Monday, June 3, 2013

For Many Years....


....she has been right here.
I see her every morning, noon and night.
She was my mother's little
Calico Cat.
She sits on my daddy's dresser
right near his brushes.
His mirror and file lie close by.
She is missing one ear.
That is forgiven as she must be
close to 100 years old.
Daddy's dresser must be
at least that old.
I like to think that they talk
to each other every day...
that her small body warms
that which was his.
I like to imagine that while I sleep,
whispers of loving memories
float between them.
They both give me joy,
this dresser and this little cat.


I lost both of them in my
early thirties.
It was too soon,
but, isn't it always so?
The pain has been gone
for many years now.
Only joy remains.
I see them both in me
and in my children,
and that is such a blessing.
During the first year of their loss,
so long ago,
I kept having awful dreams
of trying to get to them.
Then one night I was given
the most miraculous gift.
In my dream
I was standing on the side of a road.
They drove up beside me
in a sports car...top down.
They were young and vibrant
and their faces were filled
with happiness and love.
They both said to me,
"It's all right, Sweetie."
They smiled, waved
and were off.
That dream-gift
will stay with me forever.
I am eternally grateful.
***************************************
Love and thanks
to all who stop by this wee space.
Ellen.


9 comments:

Anonymous said...

What a gift you've been given. This is so touching, so incredibly and lovingly shared that my heart sings and tears tickle the corners of my eyes.

Beetlebirdhare said...

Such lovely, beautiful words Ellen. Love the weediness too : )

J & B said...

Sometimes there is treasure in things other people will
ever know in our lives.

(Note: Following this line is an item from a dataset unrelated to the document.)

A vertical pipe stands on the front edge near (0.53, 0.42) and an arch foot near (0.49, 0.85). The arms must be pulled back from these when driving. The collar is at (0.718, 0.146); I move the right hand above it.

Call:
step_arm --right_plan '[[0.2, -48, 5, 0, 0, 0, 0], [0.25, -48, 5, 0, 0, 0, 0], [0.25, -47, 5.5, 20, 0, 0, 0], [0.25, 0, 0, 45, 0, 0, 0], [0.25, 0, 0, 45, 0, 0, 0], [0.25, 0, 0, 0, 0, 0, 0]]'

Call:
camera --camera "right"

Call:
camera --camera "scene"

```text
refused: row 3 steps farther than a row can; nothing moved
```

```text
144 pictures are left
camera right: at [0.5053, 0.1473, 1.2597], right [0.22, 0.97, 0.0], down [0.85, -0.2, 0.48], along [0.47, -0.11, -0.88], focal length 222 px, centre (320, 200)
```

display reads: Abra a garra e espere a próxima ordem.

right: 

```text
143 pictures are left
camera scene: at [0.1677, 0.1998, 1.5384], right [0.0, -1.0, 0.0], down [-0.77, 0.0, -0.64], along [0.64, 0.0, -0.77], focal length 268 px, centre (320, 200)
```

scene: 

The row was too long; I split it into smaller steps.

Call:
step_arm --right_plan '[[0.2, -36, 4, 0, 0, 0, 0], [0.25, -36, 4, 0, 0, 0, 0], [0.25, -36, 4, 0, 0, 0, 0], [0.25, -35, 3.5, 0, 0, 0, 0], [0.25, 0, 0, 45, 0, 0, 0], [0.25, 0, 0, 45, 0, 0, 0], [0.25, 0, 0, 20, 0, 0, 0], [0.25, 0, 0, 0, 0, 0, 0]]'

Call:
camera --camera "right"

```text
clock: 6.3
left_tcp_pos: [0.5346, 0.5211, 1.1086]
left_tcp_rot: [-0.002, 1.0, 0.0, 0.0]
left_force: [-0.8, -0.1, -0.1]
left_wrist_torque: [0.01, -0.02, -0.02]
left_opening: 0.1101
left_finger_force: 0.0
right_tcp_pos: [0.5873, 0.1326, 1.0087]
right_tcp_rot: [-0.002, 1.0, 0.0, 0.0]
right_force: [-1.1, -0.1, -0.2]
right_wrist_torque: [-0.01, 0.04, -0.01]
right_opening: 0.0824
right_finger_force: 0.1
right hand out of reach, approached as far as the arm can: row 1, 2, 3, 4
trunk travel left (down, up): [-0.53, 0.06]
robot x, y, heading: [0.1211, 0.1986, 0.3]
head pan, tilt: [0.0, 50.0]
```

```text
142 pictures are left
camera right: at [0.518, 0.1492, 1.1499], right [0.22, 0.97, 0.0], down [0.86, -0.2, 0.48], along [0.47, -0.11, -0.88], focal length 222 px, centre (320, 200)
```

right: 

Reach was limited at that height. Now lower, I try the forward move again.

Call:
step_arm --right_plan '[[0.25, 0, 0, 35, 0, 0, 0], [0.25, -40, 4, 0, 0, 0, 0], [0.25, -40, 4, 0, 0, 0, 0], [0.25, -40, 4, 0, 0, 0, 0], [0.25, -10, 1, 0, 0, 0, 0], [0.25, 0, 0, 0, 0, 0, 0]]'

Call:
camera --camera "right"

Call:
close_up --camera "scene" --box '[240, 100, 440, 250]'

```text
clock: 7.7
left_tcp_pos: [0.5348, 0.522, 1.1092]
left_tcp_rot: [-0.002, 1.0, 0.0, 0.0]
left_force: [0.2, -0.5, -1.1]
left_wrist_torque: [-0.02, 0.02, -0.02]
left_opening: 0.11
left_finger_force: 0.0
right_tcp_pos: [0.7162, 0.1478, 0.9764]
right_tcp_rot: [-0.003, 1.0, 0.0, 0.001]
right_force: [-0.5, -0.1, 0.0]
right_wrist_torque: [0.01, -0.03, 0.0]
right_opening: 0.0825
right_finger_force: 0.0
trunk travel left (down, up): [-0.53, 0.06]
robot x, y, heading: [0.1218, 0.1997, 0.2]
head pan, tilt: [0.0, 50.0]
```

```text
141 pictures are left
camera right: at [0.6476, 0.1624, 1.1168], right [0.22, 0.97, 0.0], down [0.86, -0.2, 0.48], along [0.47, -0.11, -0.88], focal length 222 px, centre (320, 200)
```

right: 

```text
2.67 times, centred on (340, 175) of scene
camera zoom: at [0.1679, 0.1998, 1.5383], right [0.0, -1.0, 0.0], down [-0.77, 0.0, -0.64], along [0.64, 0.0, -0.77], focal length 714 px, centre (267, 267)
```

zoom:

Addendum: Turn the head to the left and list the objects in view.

You have expressed it wonderfully.
It is a special feeling you can't explain, thank you Ellen.
Brought tears to my eyes and memories of my own,
thank you for starting my day with little treasure,tucked
away in my heart.

maggiegracecreates said...

YOU HAVE SUCH A BEAUTIFUL WAY WITH WORDS.

I SURE HOPE THAT ONE DAY WE CAN SIT AND TALK FACE TO FACE.

LOVE

Anonymous said...

You have a wonderful way of connecting things in your life; the past, the present, the future - seeing their inter connectedness. That is a gift that I'm not sure I have, but I can appreciate it in you.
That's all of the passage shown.